Supporters of the company, including senior
management, said the problem was merely a disagreement over FASB
accounting standards, but in December, the U.S. Securities and Exchange
Commission ruled that Fannie Mae would have to restate the past
3 1/2 years of earnings, potentially losing $9 billion of earnings
over that timeframe, and possibly necessitating increased capitalization.
This has not yet impacted the stock price for
Fannie Mae, but Moody's and Standard & Poor's have downgraded
Fannie Mae's subordinate debt. Given the large percentage of the
American economy that is tied up in housing values, a major scandal
involving Fannie Mae could be highly damaging to investor confidence.
However, Freddie Mac was able to overcome its summer 2003 scandal
without serious damage.
On December 21, 2004, CEO Franklin Raines and
CFO Timothy Howard were forced to resign. The company also dismissed
its auditor, KPMG.
In testimony given to the U.S. Senate Banking
Committee April 19-21, 2005, it became clear that Congress, with
support from all the parties, was planning to strengthen oversight
of all the GSEs. A contentious issue in the second quarter of 2005
was whether the retained portfolios of Fannie and Freddie should
be reduced. This issue became prominent after an April 26, 2005
AEI symposium, and continued to gain ground leading up to Alan Greenspan's
major May 19, 2005 speech recommending strict portfolio limits.
Management
* Chairman: Stephen B. Ashley
* CEO: Daniel H. (Dan) Mudd
* CFO: Robert J. (Rob) Levin
Analysts
* Moshe Orenbuch (Credit Suisse First Boston)
* Robert Napoli (Piper Jaffray)
* Paul Miller (Friedman, Billings, Ramsey & Co.)
* Matthew Park (A. G. Edwards & Sons, Inc.)

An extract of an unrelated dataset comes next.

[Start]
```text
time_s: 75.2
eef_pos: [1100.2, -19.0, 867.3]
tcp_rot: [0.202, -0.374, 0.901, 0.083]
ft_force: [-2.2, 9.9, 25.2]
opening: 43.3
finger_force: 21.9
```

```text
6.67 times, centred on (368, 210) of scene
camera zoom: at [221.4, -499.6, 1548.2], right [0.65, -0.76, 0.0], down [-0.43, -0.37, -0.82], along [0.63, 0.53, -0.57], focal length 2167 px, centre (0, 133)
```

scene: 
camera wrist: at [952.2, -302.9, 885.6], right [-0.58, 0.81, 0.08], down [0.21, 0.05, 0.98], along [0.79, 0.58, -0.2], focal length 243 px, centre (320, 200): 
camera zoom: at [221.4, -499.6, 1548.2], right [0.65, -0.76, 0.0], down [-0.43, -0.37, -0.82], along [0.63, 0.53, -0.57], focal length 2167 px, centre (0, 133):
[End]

* Bradley Ball (Prudential Financial)
Conference calls
* July 21, 2004 - 2nd Quarter 2004 (presentation)
(audio)
Awards
Fannie Mae received a 71% rating in the 2004
Corporate Equality Index by the Human Rights Campaign. Additionally,
the company gave a $50,000 grant to the anti-LGBT organization Traditional
Values Coalition in 2001 to "to train church leaders to provide
homeownership education in the Greater Los Angeles area."